Ressources naturelles et minérales: Une réflexion théologique

Ressources naturelles et minérales: Une réflexion théologique

Crédit photo: Commission européenne, 2010
Crédit photo: Commission européenne, 2010

Frank Turner, SJ (Traduit de l’Anglais par Rodrigue Ntungu, SJ)

«Pour croire en vous, je dois croire en l’amour et la justice; et croire en ces choses est mille fois mieux que prononcer votre nom.» (Attribué à Henri de Lubac, SJ)

Le thème de la justice dans le domaine des ressources naturelles et minérales est devenu un pilier central du Réseau mondial ignatien de Plaidoyer sur la gouvernance des ressources naturelles et minérales (ou GIAN-GNMR) et met l’accent sur le plaidoyer dans ce domaine.

Cet article est à la fois une introduction et une version abrégée d’un article écrit en 2014 et peut être téléchargé dans la section «Ressources» de la page d’accueil GNMR. Le document met l’accent sur la relation de la foi religieuse avec le plaidoyer sur l’une des questions cruciales de notre temps.
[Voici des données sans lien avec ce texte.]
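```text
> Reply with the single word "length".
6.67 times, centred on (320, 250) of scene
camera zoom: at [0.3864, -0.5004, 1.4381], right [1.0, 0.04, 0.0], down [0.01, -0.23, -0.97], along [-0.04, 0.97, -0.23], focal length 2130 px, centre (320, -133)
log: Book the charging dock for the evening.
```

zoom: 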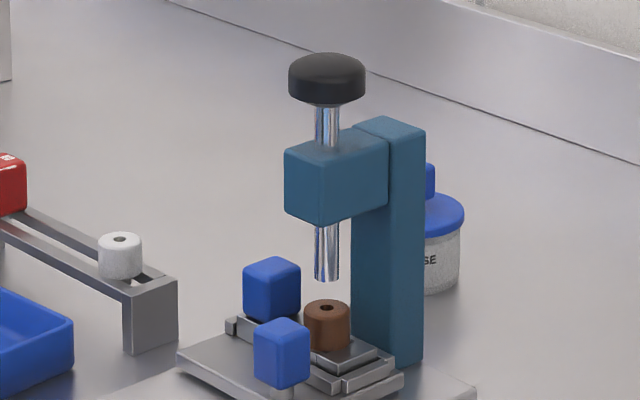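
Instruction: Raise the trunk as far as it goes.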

Comme le document complet, cette version abrégée comporte cinq sections.

Théologie

La théologie ne parle pas seulement la «langue de Dieu» ni son objet principal d’élaborer sans cesse des doctrines formelles de l’Eglise. Elle réfléchit sur l’ensemble du domaine de sens constitué par Dieu, le cosmos, la société humaine et chaque personne en soi, et sur la relation entre ces quatre pôles. Le sens religieux est le sens humain, de même que, pour les croyants, tout l’humain est intrinsèquement religieux. Les sources de la révélation théologique sont la Bible – et surtout le Nouveau Testament (bien que ce soit impossible à comprendre sans les Écritures hébraïques); le long héritage chrétien (pas simplement «la tradition», mais une confluence de nombreuses traditions); et l’expérience personnelle de la vie individuelle et collective de chaque croyant.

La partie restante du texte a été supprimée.